Orange SA had been in talks to buy the phone business of Bouygues SA and sell some of its assets to Numericable-SFR SA and Iliad SA with a view to ease competition and boost investment in one of Europe’s toughest mobile markets. The price wars in the industry had increasingly made the market untenable for the smaller players, forcing them to cut costs and shrink investments on their networks.
“The bottom-line is that France could be the last big market in Europe with four carriers -- that’s not positive for the country,” Orange Chief Executive Stephane Richard said in an interview after the talks failed. “Having a dogmatic stance of always prioritizing consumers and short-term purchasing power over industrial logic and investments -- that’s catastrophic."
Macron’s demands, on top of the complexity of the transaction, the number of players involved and the distrust of the rivals who were having to team up, doomed the deal.
With the French state the largest shareholder of Orange and playing the role of the defender of consumer rights and jobs, the government had been kept in the loop from the beginning, four people involved with the talks said.

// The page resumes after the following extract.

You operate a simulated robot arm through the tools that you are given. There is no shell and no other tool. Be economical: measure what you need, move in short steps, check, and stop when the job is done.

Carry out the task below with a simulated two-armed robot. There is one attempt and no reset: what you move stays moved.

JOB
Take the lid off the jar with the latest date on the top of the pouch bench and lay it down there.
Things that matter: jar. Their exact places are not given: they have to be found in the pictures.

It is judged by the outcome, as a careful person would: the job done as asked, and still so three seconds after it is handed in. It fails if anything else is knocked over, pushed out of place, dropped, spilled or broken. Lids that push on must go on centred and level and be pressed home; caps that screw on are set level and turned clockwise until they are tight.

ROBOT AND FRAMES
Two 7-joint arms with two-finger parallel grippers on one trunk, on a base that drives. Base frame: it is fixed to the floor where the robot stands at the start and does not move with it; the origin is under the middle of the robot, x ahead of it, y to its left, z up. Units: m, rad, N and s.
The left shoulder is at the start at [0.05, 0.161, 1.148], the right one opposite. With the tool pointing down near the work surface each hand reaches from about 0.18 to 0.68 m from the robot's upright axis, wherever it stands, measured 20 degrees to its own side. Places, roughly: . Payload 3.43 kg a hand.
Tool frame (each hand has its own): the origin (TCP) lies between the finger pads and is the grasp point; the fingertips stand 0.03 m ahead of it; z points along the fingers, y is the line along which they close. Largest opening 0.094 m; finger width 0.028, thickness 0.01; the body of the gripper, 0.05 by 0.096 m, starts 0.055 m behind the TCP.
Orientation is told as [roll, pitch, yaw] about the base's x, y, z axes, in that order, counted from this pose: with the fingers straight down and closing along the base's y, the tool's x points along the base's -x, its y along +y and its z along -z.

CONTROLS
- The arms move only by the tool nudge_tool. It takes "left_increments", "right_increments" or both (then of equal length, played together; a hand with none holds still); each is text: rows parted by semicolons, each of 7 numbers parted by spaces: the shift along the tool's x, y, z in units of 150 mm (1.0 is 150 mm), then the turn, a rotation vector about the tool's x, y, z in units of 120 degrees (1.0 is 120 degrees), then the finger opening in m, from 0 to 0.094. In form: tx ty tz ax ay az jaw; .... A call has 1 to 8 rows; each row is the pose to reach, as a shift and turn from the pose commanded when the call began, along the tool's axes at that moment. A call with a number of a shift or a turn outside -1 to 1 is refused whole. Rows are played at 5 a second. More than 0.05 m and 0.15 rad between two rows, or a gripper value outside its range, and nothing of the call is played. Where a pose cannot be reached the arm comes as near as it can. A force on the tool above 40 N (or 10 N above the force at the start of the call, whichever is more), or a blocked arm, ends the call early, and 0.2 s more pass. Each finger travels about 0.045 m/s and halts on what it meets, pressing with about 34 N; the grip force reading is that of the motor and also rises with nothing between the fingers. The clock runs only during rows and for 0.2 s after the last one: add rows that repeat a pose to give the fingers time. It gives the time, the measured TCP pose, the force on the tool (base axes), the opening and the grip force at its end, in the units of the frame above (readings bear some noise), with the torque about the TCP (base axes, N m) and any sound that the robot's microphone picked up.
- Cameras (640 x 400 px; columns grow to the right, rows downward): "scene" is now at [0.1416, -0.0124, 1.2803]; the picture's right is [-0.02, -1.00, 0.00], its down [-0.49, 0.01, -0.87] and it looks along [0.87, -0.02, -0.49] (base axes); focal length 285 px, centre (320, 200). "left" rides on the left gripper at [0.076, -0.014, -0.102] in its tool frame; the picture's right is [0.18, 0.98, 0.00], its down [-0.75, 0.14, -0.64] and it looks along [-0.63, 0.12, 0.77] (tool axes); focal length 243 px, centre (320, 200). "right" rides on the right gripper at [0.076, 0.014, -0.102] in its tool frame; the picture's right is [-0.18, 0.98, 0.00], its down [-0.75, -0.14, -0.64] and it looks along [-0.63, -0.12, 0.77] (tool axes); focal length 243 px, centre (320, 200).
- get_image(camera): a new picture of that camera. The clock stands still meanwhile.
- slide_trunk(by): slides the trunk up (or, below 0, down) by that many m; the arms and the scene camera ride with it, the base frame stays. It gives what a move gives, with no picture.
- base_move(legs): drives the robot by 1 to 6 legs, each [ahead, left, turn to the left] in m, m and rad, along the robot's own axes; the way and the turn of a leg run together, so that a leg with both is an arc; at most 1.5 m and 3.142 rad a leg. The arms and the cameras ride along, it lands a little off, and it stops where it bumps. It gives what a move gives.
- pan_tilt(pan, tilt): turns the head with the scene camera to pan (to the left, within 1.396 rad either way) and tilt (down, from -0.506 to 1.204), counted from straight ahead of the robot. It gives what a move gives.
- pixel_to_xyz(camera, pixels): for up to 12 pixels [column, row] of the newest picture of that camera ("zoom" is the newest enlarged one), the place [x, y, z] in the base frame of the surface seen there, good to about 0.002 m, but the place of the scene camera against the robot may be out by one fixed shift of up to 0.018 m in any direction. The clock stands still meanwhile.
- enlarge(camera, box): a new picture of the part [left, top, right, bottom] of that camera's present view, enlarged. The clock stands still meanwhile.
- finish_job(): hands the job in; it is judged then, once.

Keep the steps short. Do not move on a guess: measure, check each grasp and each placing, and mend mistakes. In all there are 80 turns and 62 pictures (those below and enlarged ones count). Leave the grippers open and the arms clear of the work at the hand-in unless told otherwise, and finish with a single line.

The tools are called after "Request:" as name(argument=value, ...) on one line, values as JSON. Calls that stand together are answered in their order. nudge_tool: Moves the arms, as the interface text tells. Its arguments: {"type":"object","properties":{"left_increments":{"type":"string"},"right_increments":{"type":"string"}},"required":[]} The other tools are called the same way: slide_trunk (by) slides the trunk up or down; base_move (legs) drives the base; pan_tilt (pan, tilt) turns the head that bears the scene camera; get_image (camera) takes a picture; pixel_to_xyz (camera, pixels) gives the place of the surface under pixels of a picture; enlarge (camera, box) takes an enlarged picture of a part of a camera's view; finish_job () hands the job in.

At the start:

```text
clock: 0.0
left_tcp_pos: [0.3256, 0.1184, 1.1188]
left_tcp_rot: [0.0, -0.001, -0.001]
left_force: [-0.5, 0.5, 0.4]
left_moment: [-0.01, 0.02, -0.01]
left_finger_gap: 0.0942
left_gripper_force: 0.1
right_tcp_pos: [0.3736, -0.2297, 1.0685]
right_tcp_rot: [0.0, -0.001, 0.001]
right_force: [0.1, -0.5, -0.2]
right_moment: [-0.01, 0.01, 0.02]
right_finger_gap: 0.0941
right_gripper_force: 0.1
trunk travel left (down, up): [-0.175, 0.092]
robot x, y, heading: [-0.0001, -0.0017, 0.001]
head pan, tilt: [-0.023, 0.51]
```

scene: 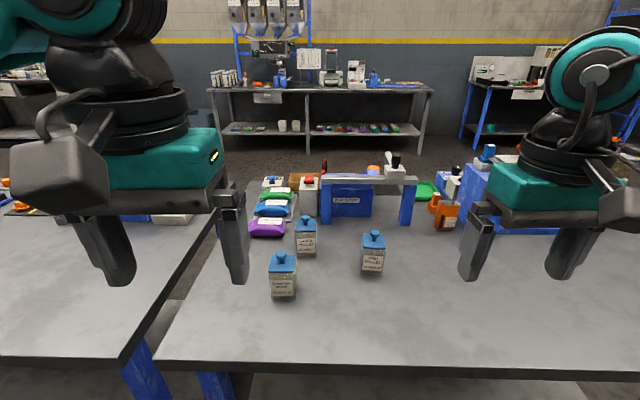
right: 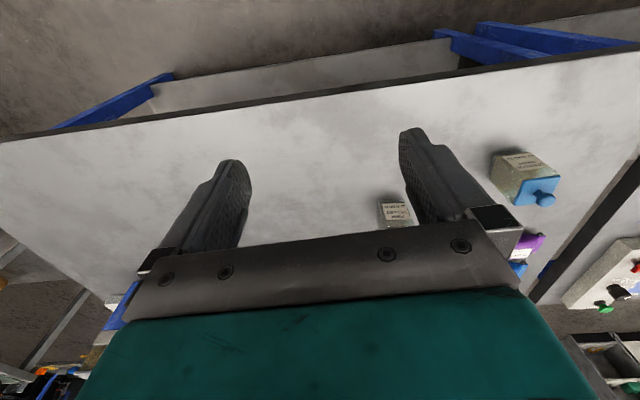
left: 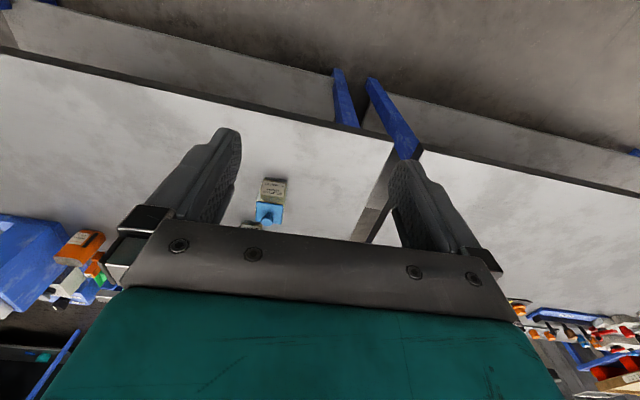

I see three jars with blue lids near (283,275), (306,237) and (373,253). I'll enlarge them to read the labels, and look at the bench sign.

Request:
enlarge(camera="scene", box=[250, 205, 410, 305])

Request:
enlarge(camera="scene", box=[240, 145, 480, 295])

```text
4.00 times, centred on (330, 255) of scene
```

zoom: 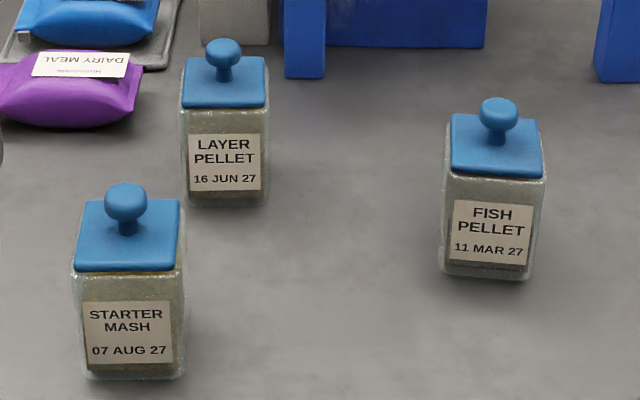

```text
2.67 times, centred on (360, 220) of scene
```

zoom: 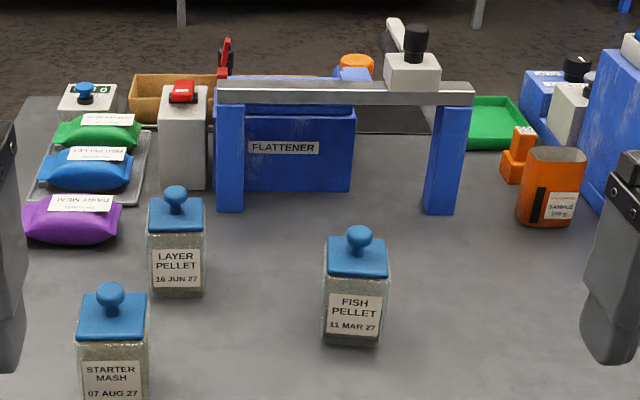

Then Macron laid out his conditions. Orange’s Richard and Martin Bouygues, CEO of the eponymous company, were taken aback by Macron’s tough demands when he met separately with them on March 24, the people said. The minister’s stance made them pessimistic about achieving an agreement, they said.
Macron demanded a higher valuation for Orange shares and asked that Bouygues’s potential stake in Orange be capped at 12 percent. He also asked for a standstill clause to prevent Bouygues from raising its stake in Orange over a period of seven years, and a restriction on double voting rights for 10 years, said the people who declined to be named because the talks were private.
A week later, the talks collapsed. Investors felt the impact on Monday, when shares of Bouygues, Orange, Iliad, Numericable and its parent, Altice, were the five worst performers on the Stoxx Europe 600 Price Index. Orange declined 6.2 percent, wiping 579 million euros off the value of the state’s shareholding.
Macron’s mixing of governmental roles is a classic for French ministers who demand a say in deals involving big companies that are both major employers and industrial powerhouses.
The state holds shares in Orange and many other companies, including planemaker Airbus, airline Air France, car-makers Peugeot and Renault, and utilities Engie and EDF, through its fund Agence des Participations de l’Etat or APE and through its other sovereign wealth fund Bpifrance SA. Both funds have struggled for independence from political meddling in recent years.
Macron’s interventions haven’t been limited to the telecommunications sector. Last year he increased the state’s shareholding in Renault SA to block an effort to strip the government of its double voting rights. He also blocked the sale of Dailymotion SA to a Chinese buyer, calling the Paris-based alternative to YouTube a strategic asset. More recently, Macron sought to be involved in Nokia Oyj’s takeover of Alcatel-Lucent SA.
He has been in the driving seat to push EDF’s Hinkley point project, a controversial 18 billion-pound construction of a new nuclear power plant project in the U.K. The company’s chief financial officer, Thomas Piquemal, quit last month, protesting the financial burden the project would pose.
Macron is backing Areva’s talks with TVO and Siemens to find a solution to cost over-runs at a Finnish nuclear plant, while also helping broker EDF’s planned acquisition of a majority stake in Areva’s troubled reactor unit. Areva and EDF are both majority owned by the French state. He met with EDF CEO Jean-Bernard Levy on Tuesday.
In 2014, Macron’s predecessor Arnaud Montebourg was criticized for his hands on approach in the Alstom SA - General Electric Co. deal, which he eventually signed off on. An unapologetic admirer of Louis XIV’s finance minister Jean-Baptiste Colbert -- who advocated state intervention in business -- Montebourg crafted a decree requiring foreign investors to seek government approval in areas such as energy, equipment, plants and transportation if deemed critical for national security.
French business had hoped Macron would be different. The one-time banker with Rothschild & Cie worked on the team that advised Nestle SA’s $11.9 billion purchase of Pfizer Inc.’s Wyeth infant nutrition business. That was before he joined Hollande’s cabinet in May 2012. His deal analysis skills then had to be broadened to industrial analysis, labor market issues and voter concerns.
Macron, who had said publicly he wasn’t opposed to the Orange-Bouygues deal, was the ghost writer of a report entitled “Liberate Growth” by shadow adviser to French presidents Jacques Attali in 2008, when France had three mobile phone companies. In the report, Macron had called for the creation of a 4th telecom operator, one stakeholder of the failed deal ruefully notes.